A Kenyan lawyer named Dola Indidis has taken on a death penalty case. He believes the accused was innocent of the crime for which he was convicted, and wants the verdict and sentence overturned. 
     Indidis has gone to great lengths to have the case heard. He took it to the Kenyan High Court in 2007. They refused even to hear it, citing lack of jurisdiction. His plan now is to appeal to the International Court of Justice at the Hague, but his odds aren’t good, legally: the ICJ only hears cases brought by one state against another. But Indidis is adamant that someone needs to re-try this case: according to him, “[the accused’s] selective and malicious prosecution violated his human rights through judicial misconduct, abuse of office, bias, and prejudice.”

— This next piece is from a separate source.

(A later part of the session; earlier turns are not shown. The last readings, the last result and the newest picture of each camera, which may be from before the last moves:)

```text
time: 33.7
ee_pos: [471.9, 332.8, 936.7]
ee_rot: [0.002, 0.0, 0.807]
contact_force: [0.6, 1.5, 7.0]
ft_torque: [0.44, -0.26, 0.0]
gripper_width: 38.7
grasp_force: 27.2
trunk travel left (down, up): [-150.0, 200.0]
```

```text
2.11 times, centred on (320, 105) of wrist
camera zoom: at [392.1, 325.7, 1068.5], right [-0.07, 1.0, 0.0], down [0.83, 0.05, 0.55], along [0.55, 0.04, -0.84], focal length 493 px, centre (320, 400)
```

     You’d think it would be a no-brainer, but seeing as how the government that brought the case against the accused, and carried out the death sentence, is no longer around, it’s understandable that Indidis is having a tough time finding a court that will claim jurisdiction.
     The Roman Empire hasn’t existed for over 1500 years. And it’s been just under 2000 since Jesus was crucified.
     Indidis may have a difficult time overturning Jesus’ death sentence, but you understand the impulse to try, don’t you? It was unjust and unfair. It was blatantly polticized. It was made possible by corruption at the highest levels of government, and rammed through the machinery of justice by coached witnesses and the liberal application of silver. If there was ever a death sentence that cried out to be overturned, it’s his.
     And yet....
    And yet believers recognize that Jesus’ death, brutal and unjust as it was, was somehow necessary. Jesus death was “for all”. It was “a ransom for many.” It was part of God’s plan that he would be sacrificed, a plan that came from God’s love for the world. Jesus knew that his time to die was coming, he embraced it as the cup he had to drink, and knew that somehow through his death God would bring about the advent of his kingdom.
     Paul and the other New Testament writers spent more time reflecting on the significance of Jesus’ death than Jesus himself did. Paul can say that Jesus redeemed us from the curse of death “by becoming a curse for us”, but can also use Old Testament language in calling Jesus a “sacrifice of atonement.” In Hebrews, Jesus is a high priest offering a sacrifice for us, but he is also the sacrifice. The writers of the New Testament reflect deeply and thoughtfully on the meaning of Jesus’ death, and much of the time the best they can do is compare it to theological categories they were already aware of. They knew that Jesus’ death was important, that it had consequences for and brought blessings to those who put their faith in him and identifed with him. They didn’t know with certainty about the mechanism by which our sins are forgiven and our death overcome by his death and resurrection, but they knew that it was true. And so, guided by the Holy Spirit, they talked about his death in terms of atonement, sacrifice, substitution, and ransom. They connected Old Testament prophecy about a righteous sufferer whose pain would atone for the sins of the nation to Jesus. They talked about Jesus’ death, in short, with vocabulary they learned from God’s history of dealing with his people. 
     But maybe none of the New Testament reflections on Jesus’ death is more succinct or compelling as this one: “all of us who were baptized into Christ Jesus were baptized into his death? We were therefore buried with him through baptism into death in order that, just as Christ was raised from the dead through the glory of the Father, we too may live a new life. For if we have been united with him in a death like his, we will certainly also be united with him in a resurrection like his.”
     That statement reminds us of something we might tend to forget in the theological depths of reflection about the meaning of Jesus’ death: his crucifixion and resurrection are not simply academic subjects to be investigated, or religious dogma to believe. In a sense, how it happened doesn’t really matter. Understand it as atonement, or as substitution, or as a ransom. Subscribe to any number of theories. All those theories and explanations were ever intended to do is to open up the layers of meaning in our central belief as Christians. 
     In the end, we are invited not just to believe in his death and resurrection, but to participate in it. 
     We’re not to watch from the sidelines while he gives himself for us. We’re not to analyze what he did from the safety of laboratories, behind goggles and hazmat suits, insulated from its fallout. We are called to share in his death, to be crucified with him. We’re called to know him thoroughly, even to the point of dying with him, so that we can enjoy the resurrection with him. Jesus himself said that his followers should carry their crosses and be with him where he is. 
     Where in the world did we get the idea that faith in Jesus is a spectator sport? Why did we ever imagine that we could follow Jesus without losing our lives, just like he lost his?
     And why would we ever doubt that he would be sure to share his resurrection with us?
     So, while I appreciate Dola Indidis’ intentions, I think he’d be better served to lose himself in other cases in which the innocent were convicted, the guilty set free, other cases in which “human rights [were violated] through judicial misconduct, abuse of office, bias, and prejudice.”    
     To believe that Jesus died for all, to be baptized into him, is to share in his death as we look forward to sharing in his resurrection. And we share in his death as we live as he did: putting our own tendencies toward sin and selfishness to death, a little at a time, as we serve those around us in love and in the name of Jesus. Who died for us.